> _List of tasks_:
#1 Take the text to read and repeat only what runs from "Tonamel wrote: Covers" through "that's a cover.".
#2 Give the continuation of the text to read.
-- BEGIN Text to read --
Tonamel wrote: Covers stem from the artist driven culture that we have today, in which songs are written to be performed by one particular band or person (as Leaf mentioned). So when somebody performs a song that was designed for someone else, that's a cover.

For whatever reason, standards are songs that have lost, or never had, an affiliation with one performer. 'Cover' implies the song has a specific artist, which these don't, so they're considered interpretations instead.
these definitions... i disagree. the gershwins and cole porter composed most of their songs knowing exactly who would be performing them (fred astaire, ethel merman, judy garland, whoever), but (imo, based on what i know of history) the circumstances of the 20th-century jazz scene, the fact that the notion of "singer-songwriter" had yet to emerge, the prevalence of stage and film musicals, singers like frank sinatra, these led to many songs pre-1950--pre-rock and roll--being called standards, the great american songbook, all this. i dunno where you've decided that the songs don't have a specific "artist" when the composer for "night and day," the composer for "in the still of the night," the composer for "god bless america" is known. with a song like "scarborough fair" or "greensleeves" we don't have a known author, but we usually use the term "cover" so loosely as to say that simon and garfunkel covered the former. or that they arranged it.

myself, as a DJ, i use the term "arrange" when there's a likelihood that somebody did specific things to an extant song (added horns, removed strings, sped it up, added harmonies, whatever) and that same person or someone else performed it. basically i think of it in terms of that one can publish sheet music of arrangements, whereas with what i term "covers," the sheet music would be hella boring. not to say that the music is boring, just that a cover's less refined or deep than an arrangement. but then i don't stick hard and fast to these rules. i'd call lunkhead's cover of my song "stairway to the moon" an arrangement of my lyrics and melody, i'd call jb's cover of my song "look good in black" a cover. then this is bordering on the offensive and definitely arbitrary. when i think "arrangement" i think sheet music. when i think "cover" i think rock band having a good time. usually.
-- END Text to read --
-- BEGIN Stored data --
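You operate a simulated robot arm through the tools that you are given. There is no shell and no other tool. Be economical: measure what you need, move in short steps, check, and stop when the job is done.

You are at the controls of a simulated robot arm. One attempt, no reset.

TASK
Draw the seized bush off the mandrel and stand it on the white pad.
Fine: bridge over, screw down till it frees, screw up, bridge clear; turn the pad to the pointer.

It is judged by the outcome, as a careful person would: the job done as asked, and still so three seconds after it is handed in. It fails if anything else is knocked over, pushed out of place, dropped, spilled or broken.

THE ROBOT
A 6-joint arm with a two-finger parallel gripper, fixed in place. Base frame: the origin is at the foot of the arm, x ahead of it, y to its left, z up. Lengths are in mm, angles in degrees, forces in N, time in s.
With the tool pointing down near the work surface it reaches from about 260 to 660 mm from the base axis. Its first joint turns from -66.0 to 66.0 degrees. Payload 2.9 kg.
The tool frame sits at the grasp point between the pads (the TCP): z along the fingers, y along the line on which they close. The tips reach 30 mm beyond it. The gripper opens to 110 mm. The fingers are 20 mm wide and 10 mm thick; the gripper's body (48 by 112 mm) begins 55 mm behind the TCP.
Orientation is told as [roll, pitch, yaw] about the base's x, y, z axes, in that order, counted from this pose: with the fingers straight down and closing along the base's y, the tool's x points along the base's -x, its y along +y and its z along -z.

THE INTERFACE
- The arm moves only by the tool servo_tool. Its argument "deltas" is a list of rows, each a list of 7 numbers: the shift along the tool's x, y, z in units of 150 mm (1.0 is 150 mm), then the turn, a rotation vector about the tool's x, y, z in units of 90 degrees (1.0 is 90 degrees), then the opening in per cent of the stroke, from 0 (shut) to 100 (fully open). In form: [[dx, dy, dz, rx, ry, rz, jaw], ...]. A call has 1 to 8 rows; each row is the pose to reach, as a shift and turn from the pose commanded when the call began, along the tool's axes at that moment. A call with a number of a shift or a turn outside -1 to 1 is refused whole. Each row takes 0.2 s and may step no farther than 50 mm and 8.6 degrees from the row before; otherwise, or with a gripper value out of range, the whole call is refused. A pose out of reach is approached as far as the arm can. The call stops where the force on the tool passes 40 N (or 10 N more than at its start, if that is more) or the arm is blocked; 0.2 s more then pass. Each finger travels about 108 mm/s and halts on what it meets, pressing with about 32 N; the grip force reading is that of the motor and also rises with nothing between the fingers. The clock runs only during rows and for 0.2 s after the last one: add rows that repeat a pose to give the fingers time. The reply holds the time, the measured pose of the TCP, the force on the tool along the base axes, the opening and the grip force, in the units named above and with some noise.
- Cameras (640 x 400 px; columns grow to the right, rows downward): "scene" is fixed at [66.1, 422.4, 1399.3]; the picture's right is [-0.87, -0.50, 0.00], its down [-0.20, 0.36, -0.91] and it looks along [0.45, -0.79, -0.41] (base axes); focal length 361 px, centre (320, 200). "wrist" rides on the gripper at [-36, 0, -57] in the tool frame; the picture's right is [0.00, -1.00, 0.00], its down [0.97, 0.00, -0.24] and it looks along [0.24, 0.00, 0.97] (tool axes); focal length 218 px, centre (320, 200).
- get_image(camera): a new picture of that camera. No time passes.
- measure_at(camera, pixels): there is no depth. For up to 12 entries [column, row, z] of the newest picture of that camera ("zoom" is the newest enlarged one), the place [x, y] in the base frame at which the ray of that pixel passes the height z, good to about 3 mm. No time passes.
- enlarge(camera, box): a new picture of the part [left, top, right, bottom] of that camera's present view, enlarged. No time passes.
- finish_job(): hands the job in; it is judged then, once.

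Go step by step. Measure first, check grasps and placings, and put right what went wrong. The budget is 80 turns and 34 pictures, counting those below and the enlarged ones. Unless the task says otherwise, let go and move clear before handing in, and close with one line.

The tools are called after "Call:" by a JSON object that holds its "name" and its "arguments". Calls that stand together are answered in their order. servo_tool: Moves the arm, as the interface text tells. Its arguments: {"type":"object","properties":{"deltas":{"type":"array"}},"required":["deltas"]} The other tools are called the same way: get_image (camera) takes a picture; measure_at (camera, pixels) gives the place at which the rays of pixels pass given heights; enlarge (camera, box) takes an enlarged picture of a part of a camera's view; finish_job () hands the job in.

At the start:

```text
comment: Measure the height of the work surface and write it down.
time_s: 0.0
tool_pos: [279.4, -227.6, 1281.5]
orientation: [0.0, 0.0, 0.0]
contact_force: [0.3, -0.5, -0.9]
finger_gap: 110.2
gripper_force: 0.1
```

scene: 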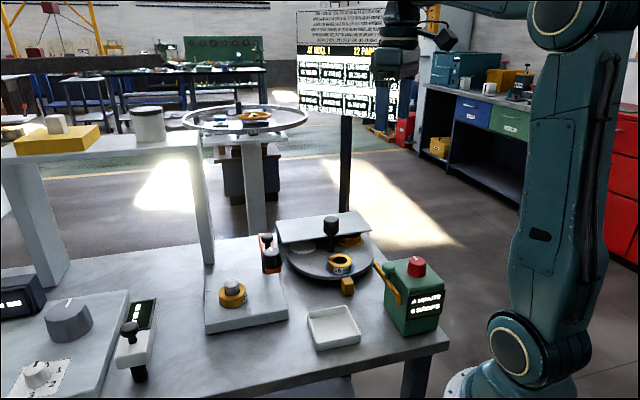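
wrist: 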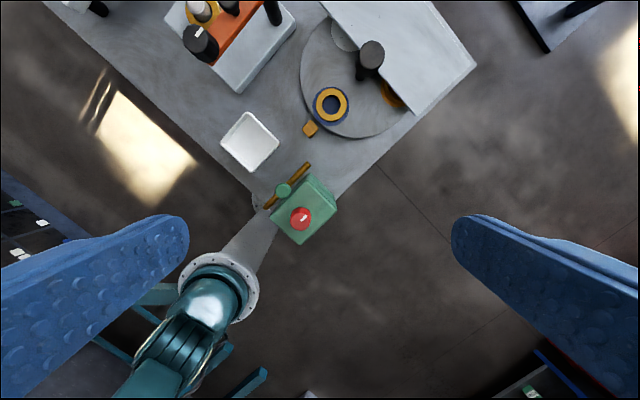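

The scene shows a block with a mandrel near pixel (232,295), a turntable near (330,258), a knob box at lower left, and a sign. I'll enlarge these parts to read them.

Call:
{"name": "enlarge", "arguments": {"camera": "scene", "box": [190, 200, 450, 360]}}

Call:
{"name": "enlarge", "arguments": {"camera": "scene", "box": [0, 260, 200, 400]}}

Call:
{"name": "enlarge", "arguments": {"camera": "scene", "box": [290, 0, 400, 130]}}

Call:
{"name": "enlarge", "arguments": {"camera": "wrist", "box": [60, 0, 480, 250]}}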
-- END Stored data --
-- BEGIN Stored data --
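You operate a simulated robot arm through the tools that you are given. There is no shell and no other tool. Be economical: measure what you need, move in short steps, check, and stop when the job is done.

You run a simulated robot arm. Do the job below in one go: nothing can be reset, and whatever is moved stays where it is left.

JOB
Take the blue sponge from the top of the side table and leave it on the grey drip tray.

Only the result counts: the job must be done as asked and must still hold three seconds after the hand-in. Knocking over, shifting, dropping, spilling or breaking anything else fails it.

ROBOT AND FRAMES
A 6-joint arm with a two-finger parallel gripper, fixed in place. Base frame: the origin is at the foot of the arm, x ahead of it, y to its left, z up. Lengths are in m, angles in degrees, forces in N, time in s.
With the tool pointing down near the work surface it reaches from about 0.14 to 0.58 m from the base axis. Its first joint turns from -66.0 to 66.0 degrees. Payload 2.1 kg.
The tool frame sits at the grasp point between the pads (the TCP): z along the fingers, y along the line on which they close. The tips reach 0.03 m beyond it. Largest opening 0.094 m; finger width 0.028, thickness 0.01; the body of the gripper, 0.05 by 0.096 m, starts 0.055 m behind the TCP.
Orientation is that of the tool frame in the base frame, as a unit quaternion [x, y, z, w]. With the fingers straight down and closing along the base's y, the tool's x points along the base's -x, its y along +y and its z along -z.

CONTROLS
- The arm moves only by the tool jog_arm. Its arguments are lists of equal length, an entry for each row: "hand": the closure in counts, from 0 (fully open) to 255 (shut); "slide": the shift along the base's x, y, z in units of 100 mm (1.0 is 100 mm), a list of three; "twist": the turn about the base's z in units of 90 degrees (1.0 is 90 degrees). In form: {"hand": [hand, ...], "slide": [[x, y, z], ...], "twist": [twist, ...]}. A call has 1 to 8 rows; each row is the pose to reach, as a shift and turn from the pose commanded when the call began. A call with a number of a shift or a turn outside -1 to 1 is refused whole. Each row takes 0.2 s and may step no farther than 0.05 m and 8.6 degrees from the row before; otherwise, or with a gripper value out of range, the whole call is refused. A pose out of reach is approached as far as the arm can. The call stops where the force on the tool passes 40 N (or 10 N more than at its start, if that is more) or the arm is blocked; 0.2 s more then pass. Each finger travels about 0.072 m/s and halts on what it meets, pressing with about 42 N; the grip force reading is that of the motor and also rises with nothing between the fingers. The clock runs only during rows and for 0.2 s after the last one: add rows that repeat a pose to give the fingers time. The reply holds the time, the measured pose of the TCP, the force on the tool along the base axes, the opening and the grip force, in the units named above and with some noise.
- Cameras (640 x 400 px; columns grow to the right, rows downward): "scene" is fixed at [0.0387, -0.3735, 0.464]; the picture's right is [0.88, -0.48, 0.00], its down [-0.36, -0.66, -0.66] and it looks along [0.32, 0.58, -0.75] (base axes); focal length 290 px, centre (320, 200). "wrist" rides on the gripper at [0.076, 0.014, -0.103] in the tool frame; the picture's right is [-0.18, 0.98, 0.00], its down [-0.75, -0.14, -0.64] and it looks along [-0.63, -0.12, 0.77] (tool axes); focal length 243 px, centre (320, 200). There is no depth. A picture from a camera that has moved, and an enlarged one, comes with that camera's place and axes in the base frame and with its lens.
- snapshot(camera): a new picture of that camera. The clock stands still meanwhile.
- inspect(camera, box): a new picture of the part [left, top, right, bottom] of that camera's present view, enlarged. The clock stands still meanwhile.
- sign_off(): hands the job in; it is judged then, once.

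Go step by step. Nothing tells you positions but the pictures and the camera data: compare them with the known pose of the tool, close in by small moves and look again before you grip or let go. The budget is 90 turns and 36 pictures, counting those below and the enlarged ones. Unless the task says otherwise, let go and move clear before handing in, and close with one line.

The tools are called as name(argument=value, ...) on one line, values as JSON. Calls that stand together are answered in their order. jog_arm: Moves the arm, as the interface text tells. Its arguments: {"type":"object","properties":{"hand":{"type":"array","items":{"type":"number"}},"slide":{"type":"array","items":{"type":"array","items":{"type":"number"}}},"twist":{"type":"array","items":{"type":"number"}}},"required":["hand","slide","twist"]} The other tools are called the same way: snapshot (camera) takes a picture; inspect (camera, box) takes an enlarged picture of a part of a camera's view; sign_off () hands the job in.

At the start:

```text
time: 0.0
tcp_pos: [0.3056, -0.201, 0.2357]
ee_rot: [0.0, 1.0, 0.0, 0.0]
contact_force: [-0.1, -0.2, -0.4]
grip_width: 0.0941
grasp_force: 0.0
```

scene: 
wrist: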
-- END Stored data --
-- BEGIN Stored data --
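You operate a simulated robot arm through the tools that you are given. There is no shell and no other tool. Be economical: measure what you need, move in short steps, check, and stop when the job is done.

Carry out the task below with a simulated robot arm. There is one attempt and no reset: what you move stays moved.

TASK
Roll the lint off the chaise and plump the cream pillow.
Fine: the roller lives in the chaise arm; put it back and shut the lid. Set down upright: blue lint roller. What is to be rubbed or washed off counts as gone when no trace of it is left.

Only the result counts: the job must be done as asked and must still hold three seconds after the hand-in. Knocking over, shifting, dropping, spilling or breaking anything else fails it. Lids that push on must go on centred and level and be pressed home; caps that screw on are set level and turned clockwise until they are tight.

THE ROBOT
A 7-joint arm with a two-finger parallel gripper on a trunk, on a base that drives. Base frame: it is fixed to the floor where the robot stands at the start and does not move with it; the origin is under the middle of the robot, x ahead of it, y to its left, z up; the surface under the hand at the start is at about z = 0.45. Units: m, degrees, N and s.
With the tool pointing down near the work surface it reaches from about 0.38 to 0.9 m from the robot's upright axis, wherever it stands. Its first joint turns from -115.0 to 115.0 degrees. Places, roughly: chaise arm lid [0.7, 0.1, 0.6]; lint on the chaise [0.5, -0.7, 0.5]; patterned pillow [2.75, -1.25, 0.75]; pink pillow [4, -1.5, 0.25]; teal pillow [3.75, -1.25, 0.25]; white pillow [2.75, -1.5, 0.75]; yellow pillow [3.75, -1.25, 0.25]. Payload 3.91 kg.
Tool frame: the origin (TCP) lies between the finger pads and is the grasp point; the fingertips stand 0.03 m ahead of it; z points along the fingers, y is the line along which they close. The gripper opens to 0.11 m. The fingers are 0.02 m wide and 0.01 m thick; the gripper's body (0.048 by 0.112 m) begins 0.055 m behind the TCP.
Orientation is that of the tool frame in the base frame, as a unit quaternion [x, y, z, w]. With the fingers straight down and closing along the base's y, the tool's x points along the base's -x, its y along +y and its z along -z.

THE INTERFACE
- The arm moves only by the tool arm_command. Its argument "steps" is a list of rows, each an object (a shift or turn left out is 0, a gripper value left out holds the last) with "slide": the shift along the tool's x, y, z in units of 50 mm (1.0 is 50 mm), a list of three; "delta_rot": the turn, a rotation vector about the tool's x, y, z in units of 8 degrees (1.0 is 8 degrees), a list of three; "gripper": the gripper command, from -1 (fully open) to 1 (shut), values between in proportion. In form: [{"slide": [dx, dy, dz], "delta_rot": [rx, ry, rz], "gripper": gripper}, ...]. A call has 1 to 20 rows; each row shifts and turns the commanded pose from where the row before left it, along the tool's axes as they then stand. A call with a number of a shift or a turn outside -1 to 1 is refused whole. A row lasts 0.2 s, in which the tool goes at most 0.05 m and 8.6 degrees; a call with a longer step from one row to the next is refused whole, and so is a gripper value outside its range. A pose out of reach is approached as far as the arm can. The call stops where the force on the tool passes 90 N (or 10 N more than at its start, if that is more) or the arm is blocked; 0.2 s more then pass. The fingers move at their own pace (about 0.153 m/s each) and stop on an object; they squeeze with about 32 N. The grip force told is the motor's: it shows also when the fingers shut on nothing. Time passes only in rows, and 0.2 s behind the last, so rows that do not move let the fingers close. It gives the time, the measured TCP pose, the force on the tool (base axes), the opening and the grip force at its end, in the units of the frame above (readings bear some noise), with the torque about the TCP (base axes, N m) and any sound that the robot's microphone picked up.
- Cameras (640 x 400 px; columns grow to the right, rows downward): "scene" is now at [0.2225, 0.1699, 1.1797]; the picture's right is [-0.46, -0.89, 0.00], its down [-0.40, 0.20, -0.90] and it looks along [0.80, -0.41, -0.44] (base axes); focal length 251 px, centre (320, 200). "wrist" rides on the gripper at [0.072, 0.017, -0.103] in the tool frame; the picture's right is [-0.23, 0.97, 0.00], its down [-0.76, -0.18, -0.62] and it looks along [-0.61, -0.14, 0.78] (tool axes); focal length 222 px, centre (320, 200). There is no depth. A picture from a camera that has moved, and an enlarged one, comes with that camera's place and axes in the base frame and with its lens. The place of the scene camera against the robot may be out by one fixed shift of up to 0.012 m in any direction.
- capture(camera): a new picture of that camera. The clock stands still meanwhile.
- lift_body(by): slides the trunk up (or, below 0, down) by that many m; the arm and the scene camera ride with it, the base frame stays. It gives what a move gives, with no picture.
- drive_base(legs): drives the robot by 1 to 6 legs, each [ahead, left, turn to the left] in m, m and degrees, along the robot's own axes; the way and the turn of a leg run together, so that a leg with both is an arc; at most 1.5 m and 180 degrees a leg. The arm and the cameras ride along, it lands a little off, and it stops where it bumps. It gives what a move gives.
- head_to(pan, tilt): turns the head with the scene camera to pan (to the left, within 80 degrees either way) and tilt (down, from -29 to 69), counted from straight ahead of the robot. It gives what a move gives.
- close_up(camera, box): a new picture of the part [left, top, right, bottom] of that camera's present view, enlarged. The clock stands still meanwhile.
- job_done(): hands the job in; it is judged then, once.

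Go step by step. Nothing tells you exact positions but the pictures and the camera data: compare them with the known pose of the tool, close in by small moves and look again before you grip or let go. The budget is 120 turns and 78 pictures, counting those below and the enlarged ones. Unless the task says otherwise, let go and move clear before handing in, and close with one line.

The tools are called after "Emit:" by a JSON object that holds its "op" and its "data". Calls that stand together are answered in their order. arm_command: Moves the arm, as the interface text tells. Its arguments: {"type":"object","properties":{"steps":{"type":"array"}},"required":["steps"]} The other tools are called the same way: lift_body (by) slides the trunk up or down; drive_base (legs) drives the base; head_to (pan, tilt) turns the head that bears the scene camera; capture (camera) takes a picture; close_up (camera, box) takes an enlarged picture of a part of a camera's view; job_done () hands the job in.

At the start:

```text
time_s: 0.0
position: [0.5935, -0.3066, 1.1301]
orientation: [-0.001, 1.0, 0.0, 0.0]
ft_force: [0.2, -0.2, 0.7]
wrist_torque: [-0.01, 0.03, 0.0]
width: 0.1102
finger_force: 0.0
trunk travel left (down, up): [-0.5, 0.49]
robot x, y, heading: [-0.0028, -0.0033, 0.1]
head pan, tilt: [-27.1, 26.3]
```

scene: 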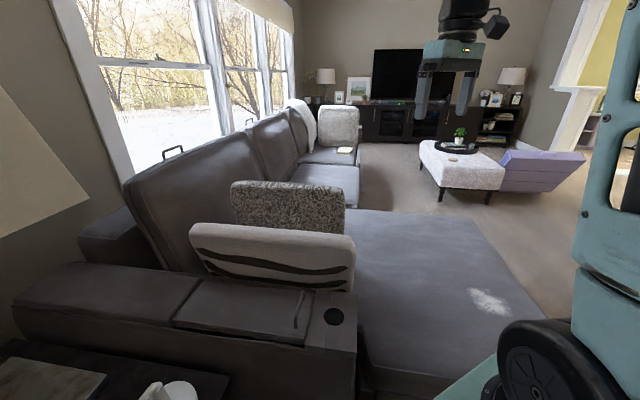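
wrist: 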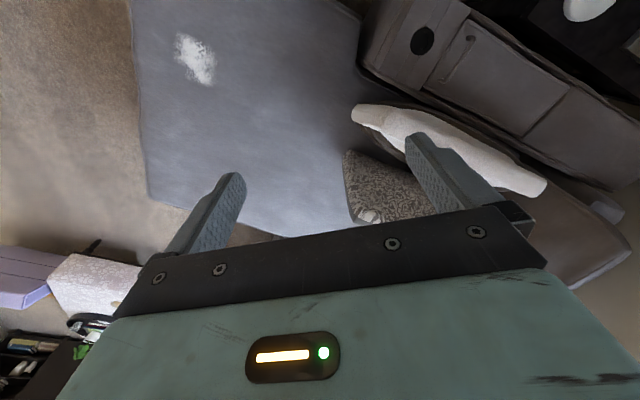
-- END Stored data --
> _Task answers_:
#1
Tonamel wrote: Covers stem from the artist driven culture that we have today, in which songs are written to be performed by one particular band or person (as Leaf mentioned). So when somebody performs a song that was designed for someone else, that's a cover.

#2
Arrangements are also versions of 'performerless' songs, but the connotation here is weighted very heavily toward instrumentals. So much so, in fact, that my mind considers the album Acoustica: Alarm Will Sound Performs Aphex Twin to be a set of arrangements, even though it's a specific group performing their versions of songs from a specific artist.
by the dictionary, a song has words and music, and i just use the word "piece" to describe anything else that's musical (unless it's an etude, or symphony, or concerto, etc.). or "track," if it's a rock band. i don't equate arrangement with instrumental at all, or even connote it with instrumentals. an arrangement is when someone who isn't the composer takes some part or parts of the original composition (melody, words) and adds to or changes them. if you take debussy's clair de lune and write it out for performance with sousaphone on lead melody and harmonization by a small children's chorus, you have arranged the clair de lune; if you take joni mitchell's california and write a new guitar part, with trills and rhythmic changes and a three-minute-long outro, you have arranged california. on the other hand, if you take thelonious monk's 1941 performance of "sweet georgia brown" and copy his timing and performance and write it to sheet music, you have transcribed monk's arrangement.

Bad metaphor time: production-wise, writing a song from scratch is like sculpting a statue out of clay that you mold into shape, while building a song from samples/loops is like building a statue out of Legos. Even if it ends up looking like this, it's still just made out of preshaped blocks.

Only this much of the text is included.